What to do
Look through the material below. Copy every line with the string "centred" in it.

Available data
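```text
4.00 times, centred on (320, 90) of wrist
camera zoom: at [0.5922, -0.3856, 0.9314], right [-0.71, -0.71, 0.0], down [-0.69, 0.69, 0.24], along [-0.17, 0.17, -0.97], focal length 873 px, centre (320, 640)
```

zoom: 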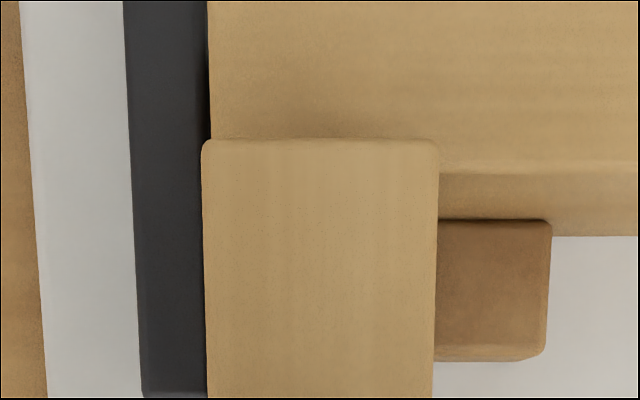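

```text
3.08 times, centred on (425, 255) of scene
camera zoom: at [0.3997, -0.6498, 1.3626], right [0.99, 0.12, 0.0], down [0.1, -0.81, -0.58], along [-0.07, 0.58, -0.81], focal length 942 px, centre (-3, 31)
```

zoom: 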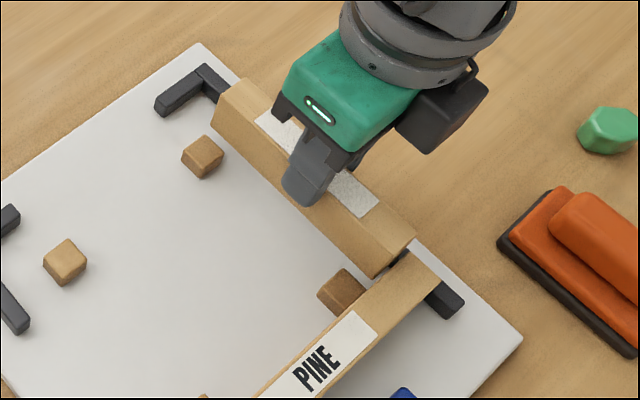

The result
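4.00 times, centred on (320, 90) of wrist
3.08 times, centred on (425, 255) of scene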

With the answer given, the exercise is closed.